[Collected material]:
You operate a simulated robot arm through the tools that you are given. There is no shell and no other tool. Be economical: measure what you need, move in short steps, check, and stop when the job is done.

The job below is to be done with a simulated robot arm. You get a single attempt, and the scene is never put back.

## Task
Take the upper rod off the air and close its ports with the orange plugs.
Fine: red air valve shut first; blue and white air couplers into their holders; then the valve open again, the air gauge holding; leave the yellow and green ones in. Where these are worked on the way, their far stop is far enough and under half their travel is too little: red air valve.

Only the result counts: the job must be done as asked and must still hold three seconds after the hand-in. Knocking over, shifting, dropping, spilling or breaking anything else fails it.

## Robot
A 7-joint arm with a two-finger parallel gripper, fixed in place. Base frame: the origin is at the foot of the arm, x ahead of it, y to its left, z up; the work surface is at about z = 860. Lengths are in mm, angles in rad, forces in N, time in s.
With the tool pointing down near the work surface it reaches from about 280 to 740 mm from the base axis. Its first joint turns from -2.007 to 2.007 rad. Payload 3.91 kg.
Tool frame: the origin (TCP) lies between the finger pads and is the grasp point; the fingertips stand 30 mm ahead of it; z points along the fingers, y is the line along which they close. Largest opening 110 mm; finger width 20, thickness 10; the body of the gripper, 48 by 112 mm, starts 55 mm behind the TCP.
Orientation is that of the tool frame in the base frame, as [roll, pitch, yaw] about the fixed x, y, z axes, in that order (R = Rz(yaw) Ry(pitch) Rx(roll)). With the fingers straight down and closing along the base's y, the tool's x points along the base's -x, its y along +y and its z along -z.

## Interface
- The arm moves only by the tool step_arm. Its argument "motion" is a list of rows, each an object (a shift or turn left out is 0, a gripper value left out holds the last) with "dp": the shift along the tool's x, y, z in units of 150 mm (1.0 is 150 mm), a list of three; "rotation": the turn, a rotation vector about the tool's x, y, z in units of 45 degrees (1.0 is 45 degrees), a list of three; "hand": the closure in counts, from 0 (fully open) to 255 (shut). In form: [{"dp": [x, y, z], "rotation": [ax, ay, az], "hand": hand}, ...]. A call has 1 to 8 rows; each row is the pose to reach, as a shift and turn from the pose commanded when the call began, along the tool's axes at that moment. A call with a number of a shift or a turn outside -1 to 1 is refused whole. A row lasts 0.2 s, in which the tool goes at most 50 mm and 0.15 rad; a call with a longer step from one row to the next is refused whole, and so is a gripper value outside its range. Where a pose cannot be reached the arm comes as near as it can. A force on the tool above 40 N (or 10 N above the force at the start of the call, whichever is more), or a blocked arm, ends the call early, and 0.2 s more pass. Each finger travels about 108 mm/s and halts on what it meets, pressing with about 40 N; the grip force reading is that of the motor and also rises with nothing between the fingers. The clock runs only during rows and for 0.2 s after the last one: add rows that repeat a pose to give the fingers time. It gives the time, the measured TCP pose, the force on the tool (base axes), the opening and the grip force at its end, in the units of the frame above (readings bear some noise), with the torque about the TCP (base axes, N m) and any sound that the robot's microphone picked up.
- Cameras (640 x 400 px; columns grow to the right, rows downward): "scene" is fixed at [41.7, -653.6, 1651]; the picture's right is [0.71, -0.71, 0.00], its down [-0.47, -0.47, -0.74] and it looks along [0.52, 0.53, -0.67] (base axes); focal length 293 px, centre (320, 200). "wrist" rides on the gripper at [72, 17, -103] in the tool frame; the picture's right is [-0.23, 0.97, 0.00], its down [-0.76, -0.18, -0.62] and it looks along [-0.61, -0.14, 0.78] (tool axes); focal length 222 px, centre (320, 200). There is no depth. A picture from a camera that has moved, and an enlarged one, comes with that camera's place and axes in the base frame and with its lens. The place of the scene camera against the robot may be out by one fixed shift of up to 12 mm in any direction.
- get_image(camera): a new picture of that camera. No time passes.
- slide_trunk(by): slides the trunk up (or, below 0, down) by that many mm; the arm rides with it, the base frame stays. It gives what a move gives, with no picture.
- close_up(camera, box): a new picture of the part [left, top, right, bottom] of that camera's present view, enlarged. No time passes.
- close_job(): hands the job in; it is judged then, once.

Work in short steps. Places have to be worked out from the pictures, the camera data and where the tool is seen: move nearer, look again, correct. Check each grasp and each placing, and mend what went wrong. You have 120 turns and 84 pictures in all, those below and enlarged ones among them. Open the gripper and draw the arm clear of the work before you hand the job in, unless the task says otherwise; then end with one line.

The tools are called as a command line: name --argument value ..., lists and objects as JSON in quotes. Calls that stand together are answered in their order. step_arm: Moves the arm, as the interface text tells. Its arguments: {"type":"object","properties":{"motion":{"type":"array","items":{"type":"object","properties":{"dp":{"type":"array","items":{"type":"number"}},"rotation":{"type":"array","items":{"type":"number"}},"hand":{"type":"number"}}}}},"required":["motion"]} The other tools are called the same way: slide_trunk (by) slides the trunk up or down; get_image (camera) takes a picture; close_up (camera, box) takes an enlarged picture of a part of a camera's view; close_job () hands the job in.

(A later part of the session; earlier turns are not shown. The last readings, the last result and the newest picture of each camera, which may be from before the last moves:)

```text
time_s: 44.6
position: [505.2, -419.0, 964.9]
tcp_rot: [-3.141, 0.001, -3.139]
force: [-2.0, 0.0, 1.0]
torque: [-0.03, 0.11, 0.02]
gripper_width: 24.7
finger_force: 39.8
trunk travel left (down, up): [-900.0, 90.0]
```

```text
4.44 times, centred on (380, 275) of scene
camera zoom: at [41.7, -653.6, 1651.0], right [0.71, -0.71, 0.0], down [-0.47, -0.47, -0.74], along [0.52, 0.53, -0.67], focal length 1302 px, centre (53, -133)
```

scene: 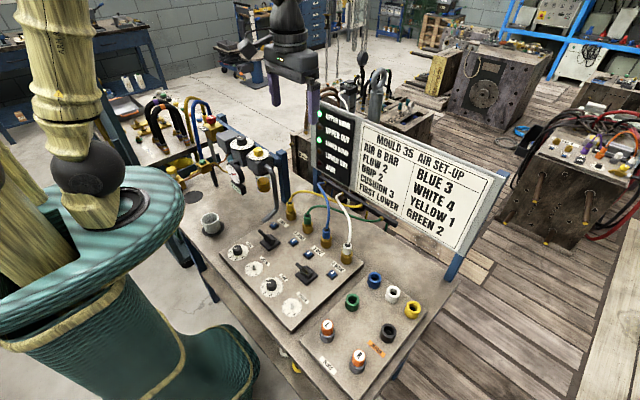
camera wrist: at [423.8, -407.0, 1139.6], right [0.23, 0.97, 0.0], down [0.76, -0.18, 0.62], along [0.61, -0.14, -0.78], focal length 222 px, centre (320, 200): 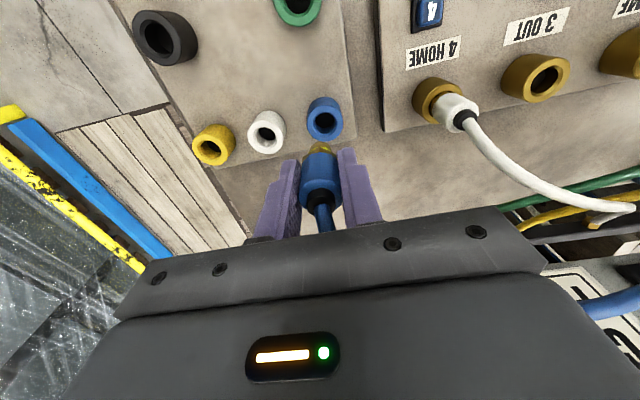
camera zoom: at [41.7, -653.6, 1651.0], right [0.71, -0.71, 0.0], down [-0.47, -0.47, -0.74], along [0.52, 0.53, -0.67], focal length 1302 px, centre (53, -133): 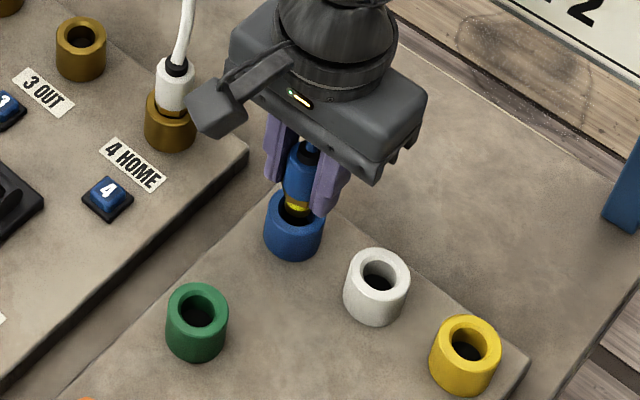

[The task]: Repeat exactly the lines from the one containing "- close_up(camera, box): a" to the one containing "Work in short", both lines included, and nothing else.

[Written answer]:
- close_up(camera, box): a new picture of the part [left, top, right, bottom] of that camera's present view, enlarged. No time passes.
- close_job(): hands the job in; it is judged then, once.

Work in short steps. Places have to be worked out from the pictures, the camera data and where the tool is seen: move nearer, look again, correct. Check each grasp and each placing, and mend what went wrong. You have 120 turns and 84 pictures in all, those below and enlarged ones among them. Open the gripper and draw the arm clear of the work before you hand the job in, unless the task says otherwise; then end with one line.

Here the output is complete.